Kavanaugh is of course not conservative enough. Otherwise he’d be voting with Thomas and not that louse (don't let it slide -- bring the image to mind) Roberts.
Maybe he needs a friendly billionaire to remind him of what it means to be conservative.
@Ed: Nominating Kavanaugh and not dumping him had nothing to do with loyalty, which is NOT a Trump “fault”.
The Supreme Court’s Golden Age was the Civil Rights era…I think it overreached in the 1970s when it was still riding high and saw injustices it believed it could quickly solve. Most of the decisions are pretty innocuous as Republicans have been pushing back on all of these issues for decades.
Gov. Ron DeSantis of Florida, a Republican and a rival to Mr. Trump for the Republican presidential nomination, recently said that none of Mr. Trump's three appointees "are at the same level" of Justices Thomas and Alito.
On this, I agree with DeSantis.
So do I, and a good thing for the country that is, too.
Meanwhile, the Kavanaugh-Jackson to Kavanaugh-Thomas comparison simply shows what an outlier Thomas is, on all sorts of issues.
Look, if you’re going to excoriate people like this they don’t reach your wished-for outcomes, could you at least drop the pretense about wanting judges to be impartial, follow reasoning, etc. etc. etc.?
You’ve been increasingly talking like you’re looking for people who will uphold the law the way a Fuhrer upholds the law, not the way members of an impartial judiciary in a Republic do. Why keep up the pretense of ceremonial legalism?
Maybe the federalist society didn't do a good enough job grooming the Trump appointees like they did/still do with Thomas and Alito? Maybe if Kavanaugh was receiving vacations worth a half a million dollars from "friends" at the federalist society he'd be more loyal to the federalist society's goals?
The DeSantis quote is quite funny in light of what we now know about Thomas and Alitos's failures to report "gifts" from their "friends" who are big players in the federalist society. If only the other justices can be more like Thomas and Alito.
All the law school faculty I know are advocates for a non-partisan supreme court. Sad to think that Blackman is educating future lawyers.
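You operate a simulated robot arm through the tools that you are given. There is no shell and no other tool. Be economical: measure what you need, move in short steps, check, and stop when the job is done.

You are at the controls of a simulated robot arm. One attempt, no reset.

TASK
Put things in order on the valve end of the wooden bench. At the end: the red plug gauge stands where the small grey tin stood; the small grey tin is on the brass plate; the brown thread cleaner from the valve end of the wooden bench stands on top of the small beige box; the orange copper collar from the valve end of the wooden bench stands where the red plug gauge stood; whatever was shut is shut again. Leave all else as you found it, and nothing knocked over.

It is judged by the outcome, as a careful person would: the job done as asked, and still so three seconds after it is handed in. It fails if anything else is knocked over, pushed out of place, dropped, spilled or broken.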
Nobody from Southern Law University of Texas (SLUT) will ever be on the Supreme Court. 😉
Like Harvard's non-partisan...
"everyone who vigorously advocated for Justice Kavanaugh"
How many vigorously advocated for a judge they wanted on the court above all others, and how many took a side in the partisan battle to prevent Democrats from winning?
There were several significant decisions to the right... Students for Fair Admission. (Curiously, all the hard-right decisions came on the last two days of the term–more on timing later.)
Ruling against racism is a hard-right decision. Good to know. Here's to more hard-right decisions!
Yeah, they had to be able to at least lie with a straight face when they said they wouldn't overturn Roe.
I mean, everyone besides Collins and Murkowski could tell they were lying, but apparently those women are rather poor judges of character.
They never said that. No judge would ever promise how he or she would vote on a specific case.